Thursday, October 22, 2009

A Creative Class in Hartford?

Thanks for getting us started with some great comments to our last post.

Carl (pictured in "A Starting Point," in the middle) says:
Since we heard this show ... Hartford has been rated #5 in the country to start a small business, great press!

From Where We Live's John Dankosky:
"It's a perfect starter to what we're talking about. If we can agree that thriving, creative people make a thriving, creative city, then small business startups need to have a place here. So, what are the barriers to people starting business here? How do we tear them down so that more "creatives" are investing here?

For instance, this might be a barrier."

Thank you, Dankosky, for segueing into the topic of our next live broadcast.














(photo by Chris Metcalf, Creative Commons)


Locating Creativity: Can Art and Innovation Revitalize Hartford?

It’s not just musicians and artists. Its scientists and business people too. It's potentially YOU.

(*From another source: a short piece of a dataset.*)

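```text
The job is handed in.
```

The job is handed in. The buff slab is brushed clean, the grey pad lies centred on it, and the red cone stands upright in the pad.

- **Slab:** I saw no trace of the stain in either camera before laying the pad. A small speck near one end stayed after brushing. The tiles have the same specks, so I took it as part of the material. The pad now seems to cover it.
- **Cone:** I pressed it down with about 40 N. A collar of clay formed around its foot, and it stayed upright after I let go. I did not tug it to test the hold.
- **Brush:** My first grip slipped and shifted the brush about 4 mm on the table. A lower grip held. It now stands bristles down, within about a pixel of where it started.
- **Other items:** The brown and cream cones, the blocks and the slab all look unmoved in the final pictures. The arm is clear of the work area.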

Can Hartford, the former insurance capital of the world, support a creative class? What (and who) is already here – and how can we connect them? How does the greater Hartford region contribute to Hartford’s creative landscape? What are the elements of a dynamic city – and where should Hartford focus its energy? What are the city’s barriers to a bustling creative economy?

We need you to help us shape this conversation! Send us your thoughts. Tell us about yourself. Put us in touch with your neighbor... Send us a link.
The creative economy - a critical mass of thinkers and doers - has revitalized cities around the country. How can we bring that here? Can we afford not to?

Tuesday, October 20, 2009

a starting point


(image by Chion Wolf)

One of America’s oldest cities. The oldest continuously published newspaper. The oldest public art museum. The city of Hartford is wrapped in history. But what about its future?

Since its first settlement by Dutch colonists in the early 1600s, Hartford has been a place of commerce and invention…art and literature…a center for abolitionists and insurers…bisected by a highway and by battles over race and class…a city that suburban office workers see by day, but not often by night…the butt of jokes and jibes…New England’s “Rising Star” – or so went the ad campaign.

Hartford is neighborhoods, alive with language and cultures from around the world…but crushed by poverty. Hartford is Puerto Rican, African American, and West Indian. It is populated by people who care about the place they live – who wonder if it can be the place they want it to be.

In October, WNPR's Where We Live and Real Art Ways presented a live episode about Hartford: where it's been, where it is, and where it's going. We featured your stories, thoughts, questions and ideas.

Listen to the full episode

But, well, the show is only an hour. And this is a much longer conversation.